Well Folks….its been quite some time since my last...
Art Attack!
Life's a Beach!!
It is Officially OVER.
After 1 and 1/2 months of exams preparation and studying.........finally the whole damn thing is over and done with on friday....... I must have gone through each subject 7 times from start to finish....and I'm glad as hell.........I kind of regretted jumping into Uni before I even ORDed from army cos it was like jumping from one 2 year comittment to another.....with no break in between.....
The first few weeks of University were more relaxed without project deadlines and everything but all the rest time was for the naught since I had to alternate between school and army for those few weeks and by the time I was officially out of the army.....My projects were all due, plus mid-terms and then the final exams......so after almost 2 1/2 years of hustle and bustle.......I finally reached my long awaited break........honestly that night I finished my exams was the best sleep I had in ages.......was damn good...........felt so free and unburdened for the first time in 2 years when I woke up the next day.....
The next two weeks will be a nice period of detoxification...........I'm gonna be working out every day, relaxing, reading or watching some of the stuff that I haven't previously had time for........I'm going to sleep early and most importantly I'm gonna sleep peacefully.........the two years of grave yard shifts have effed me up pretty bad in some ways......mostly physical,I'm constantly exhausted during the day, I don't sleep well at night........and I wake up periodically through the night........or when I hear any sounds......cos let's face it that was what I was trained to do for two years......I walk and talk with a certain weariness........from now till the end of november.....its gonna be working out every morning, jogging every day, controlled and planned meals, earlier sleep time, lesser stress, more relaxation......... so I'm hoping this two weeks can help undo some of the damage from the two years.....hahaha......looking forward to it.....
I went to Changi with my parents for dinner today and it was to me, very much like coming full circle.........the car passed the ferry terminal where I would be at EVERY sunday, scanning my 11 B and taking the slow bumpy ferry ride back to Tekong for another week of training........wearing my goofy jonkey cap, carrying my field pack with a completely down-cast look on my face.......every week without fail.......I would be so goddamn-happy on saturdays when I booked out and so bloody bummed out less then 24 hrs later when I had to book in the next day.....hahaha.....passing the terminal sure brings back some fun times....hahaha....
I don't think I'm completely out of my army mode yet though, putting an M-16 and asking me to guard 14 hrs alone in a spot wouldnt be too much of a stretch even though I ORDed exactly 2 mths ago......could still do it......with no problem at all.......then I look at my 11B ID card and see the "NS Men" label pasted over "NSF" under my current Military status.......and I know......I know I've served my 2 year term and that I can close the chapter on that phase of my life now...
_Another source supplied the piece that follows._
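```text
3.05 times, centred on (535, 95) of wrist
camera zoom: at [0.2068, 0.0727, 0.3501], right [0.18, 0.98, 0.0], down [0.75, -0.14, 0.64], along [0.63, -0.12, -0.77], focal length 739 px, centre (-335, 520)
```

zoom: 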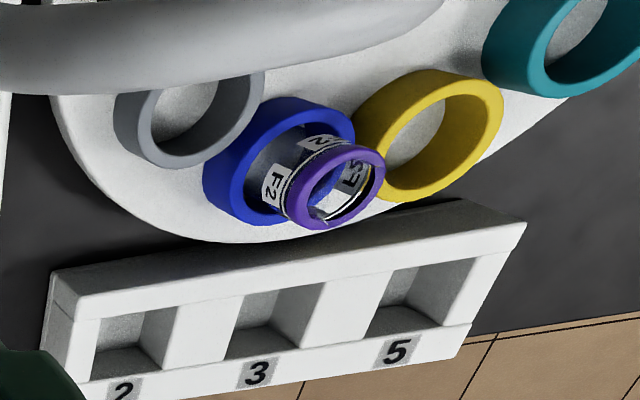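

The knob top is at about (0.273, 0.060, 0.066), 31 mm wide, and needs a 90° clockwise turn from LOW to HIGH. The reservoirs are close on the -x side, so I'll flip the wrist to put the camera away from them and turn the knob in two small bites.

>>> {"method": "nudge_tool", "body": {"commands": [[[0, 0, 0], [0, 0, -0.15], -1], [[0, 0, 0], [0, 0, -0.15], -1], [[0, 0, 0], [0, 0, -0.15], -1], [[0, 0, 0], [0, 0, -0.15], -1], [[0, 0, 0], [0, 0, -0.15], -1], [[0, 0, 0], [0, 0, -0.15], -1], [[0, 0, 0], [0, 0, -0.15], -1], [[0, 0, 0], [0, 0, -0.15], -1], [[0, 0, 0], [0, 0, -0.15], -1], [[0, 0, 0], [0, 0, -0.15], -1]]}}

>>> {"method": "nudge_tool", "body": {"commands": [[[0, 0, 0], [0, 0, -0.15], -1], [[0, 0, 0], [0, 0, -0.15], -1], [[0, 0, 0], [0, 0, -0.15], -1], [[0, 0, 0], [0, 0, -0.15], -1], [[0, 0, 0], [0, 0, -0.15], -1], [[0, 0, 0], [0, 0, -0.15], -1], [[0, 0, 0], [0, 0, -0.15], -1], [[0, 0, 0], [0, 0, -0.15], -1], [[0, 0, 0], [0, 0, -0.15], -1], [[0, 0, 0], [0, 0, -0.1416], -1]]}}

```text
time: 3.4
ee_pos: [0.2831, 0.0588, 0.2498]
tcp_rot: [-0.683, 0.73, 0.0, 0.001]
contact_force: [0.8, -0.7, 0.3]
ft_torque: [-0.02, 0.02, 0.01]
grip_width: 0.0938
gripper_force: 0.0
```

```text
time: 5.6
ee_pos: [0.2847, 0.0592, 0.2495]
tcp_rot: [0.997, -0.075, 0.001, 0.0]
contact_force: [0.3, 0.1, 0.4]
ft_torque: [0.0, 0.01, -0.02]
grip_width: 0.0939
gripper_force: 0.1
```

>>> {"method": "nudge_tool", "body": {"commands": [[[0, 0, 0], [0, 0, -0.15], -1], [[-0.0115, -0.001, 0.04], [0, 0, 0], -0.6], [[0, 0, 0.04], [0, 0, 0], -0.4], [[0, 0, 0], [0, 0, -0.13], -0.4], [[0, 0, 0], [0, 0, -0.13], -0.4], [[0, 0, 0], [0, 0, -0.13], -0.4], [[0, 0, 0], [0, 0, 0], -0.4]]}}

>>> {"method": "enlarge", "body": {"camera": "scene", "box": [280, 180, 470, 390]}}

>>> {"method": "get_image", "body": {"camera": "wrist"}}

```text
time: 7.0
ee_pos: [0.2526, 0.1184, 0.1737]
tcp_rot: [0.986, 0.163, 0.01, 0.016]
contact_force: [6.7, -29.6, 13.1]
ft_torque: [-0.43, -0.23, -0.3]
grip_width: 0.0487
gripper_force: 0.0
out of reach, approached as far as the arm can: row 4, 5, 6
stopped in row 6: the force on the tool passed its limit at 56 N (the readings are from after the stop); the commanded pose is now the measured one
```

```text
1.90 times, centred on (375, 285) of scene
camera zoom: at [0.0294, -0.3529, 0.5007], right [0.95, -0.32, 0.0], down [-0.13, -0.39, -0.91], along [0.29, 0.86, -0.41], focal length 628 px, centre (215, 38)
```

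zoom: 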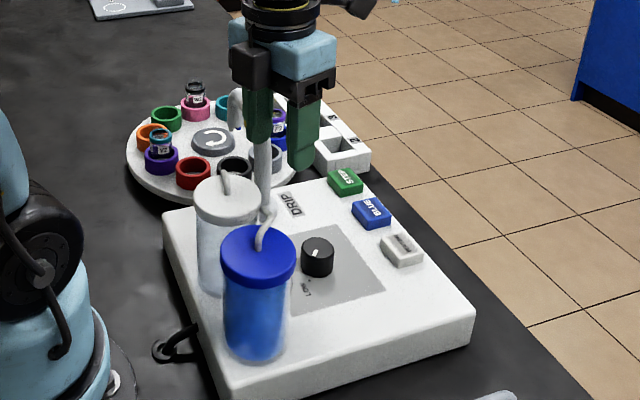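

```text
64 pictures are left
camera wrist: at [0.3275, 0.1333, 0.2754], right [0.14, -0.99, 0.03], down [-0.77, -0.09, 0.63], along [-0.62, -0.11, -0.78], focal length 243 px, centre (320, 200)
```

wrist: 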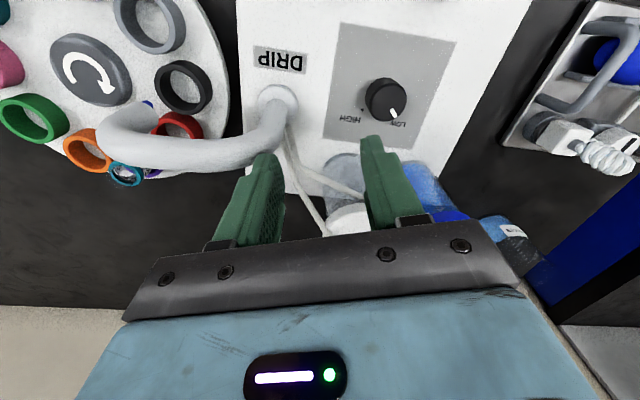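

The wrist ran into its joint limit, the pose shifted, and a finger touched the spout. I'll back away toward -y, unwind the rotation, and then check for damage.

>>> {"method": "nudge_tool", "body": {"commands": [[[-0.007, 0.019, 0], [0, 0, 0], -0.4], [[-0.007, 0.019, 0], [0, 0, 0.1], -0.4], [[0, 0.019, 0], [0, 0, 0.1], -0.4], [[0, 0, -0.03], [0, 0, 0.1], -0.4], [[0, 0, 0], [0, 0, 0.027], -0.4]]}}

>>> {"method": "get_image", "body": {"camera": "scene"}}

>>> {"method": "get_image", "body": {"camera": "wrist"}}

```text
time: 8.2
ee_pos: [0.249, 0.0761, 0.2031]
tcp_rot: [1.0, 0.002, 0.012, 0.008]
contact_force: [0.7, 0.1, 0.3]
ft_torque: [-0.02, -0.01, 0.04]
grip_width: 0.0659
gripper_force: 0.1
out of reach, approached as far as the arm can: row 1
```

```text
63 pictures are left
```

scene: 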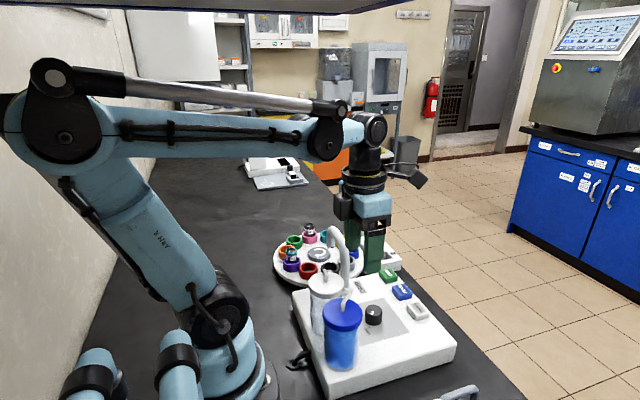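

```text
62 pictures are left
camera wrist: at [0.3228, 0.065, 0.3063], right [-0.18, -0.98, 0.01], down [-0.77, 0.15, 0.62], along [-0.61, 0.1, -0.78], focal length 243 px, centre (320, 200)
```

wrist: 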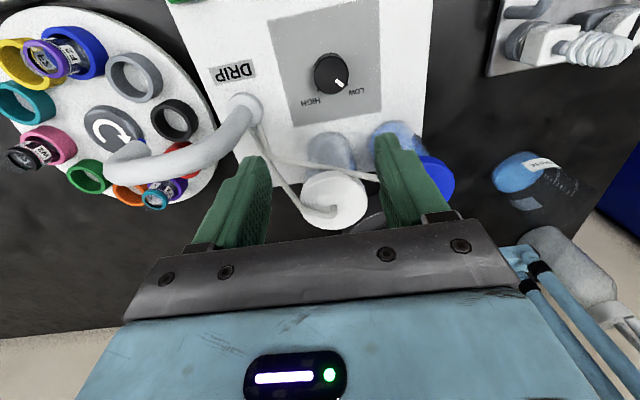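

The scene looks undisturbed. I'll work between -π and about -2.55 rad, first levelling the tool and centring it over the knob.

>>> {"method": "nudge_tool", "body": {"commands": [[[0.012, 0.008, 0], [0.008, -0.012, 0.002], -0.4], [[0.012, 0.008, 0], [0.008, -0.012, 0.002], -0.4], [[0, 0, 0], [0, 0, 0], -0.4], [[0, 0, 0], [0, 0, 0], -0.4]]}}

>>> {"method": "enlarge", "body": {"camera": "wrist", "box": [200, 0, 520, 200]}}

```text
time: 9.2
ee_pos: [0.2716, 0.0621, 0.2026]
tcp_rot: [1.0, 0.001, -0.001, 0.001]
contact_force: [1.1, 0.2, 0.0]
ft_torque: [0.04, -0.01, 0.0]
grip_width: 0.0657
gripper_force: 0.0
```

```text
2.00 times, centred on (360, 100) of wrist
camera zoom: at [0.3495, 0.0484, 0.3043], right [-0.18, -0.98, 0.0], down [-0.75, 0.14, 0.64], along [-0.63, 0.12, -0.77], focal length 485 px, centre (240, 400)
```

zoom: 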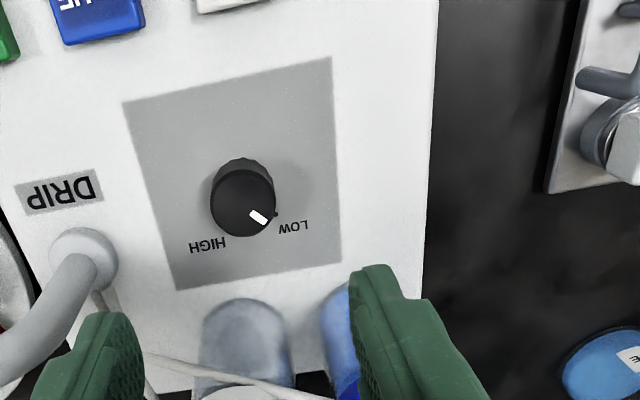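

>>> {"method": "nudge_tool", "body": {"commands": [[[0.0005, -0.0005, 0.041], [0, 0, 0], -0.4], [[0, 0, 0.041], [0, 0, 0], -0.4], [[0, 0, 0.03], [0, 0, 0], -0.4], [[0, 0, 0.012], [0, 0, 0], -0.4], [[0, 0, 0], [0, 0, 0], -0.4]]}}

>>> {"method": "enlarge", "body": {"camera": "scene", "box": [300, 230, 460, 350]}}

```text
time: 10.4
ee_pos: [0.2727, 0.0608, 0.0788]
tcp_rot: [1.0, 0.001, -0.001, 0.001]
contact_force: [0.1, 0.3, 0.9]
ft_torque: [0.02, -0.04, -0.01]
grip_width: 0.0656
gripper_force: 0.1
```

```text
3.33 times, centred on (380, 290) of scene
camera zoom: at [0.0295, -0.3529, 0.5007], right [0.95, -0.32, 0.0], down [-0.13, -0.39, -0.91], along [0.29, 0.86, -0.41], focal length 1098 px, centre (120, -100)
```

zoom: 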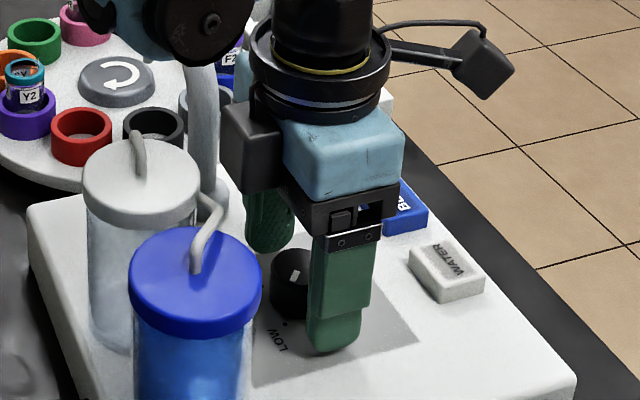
Well I'm going to write a good,long post about my reflections on my time with the military within this few days now that I have the time...........but rather then go through specific events again and all the stuff I've done.....field camps, route march and whatever.....I don't think I wanna do it in that kind of straightforward,detailed and verbose manner.......which would make the post longer and dryer then the dead sea scrolls....haha....I would just like to specifically talk about my feelings or opinions about the whole thing........the kind of fundamental changes that these period has made on me.......like to critically dissect myself and look at everything with a fresh perspective.......help myself make sense of things to be honest.....well in my next post anyway....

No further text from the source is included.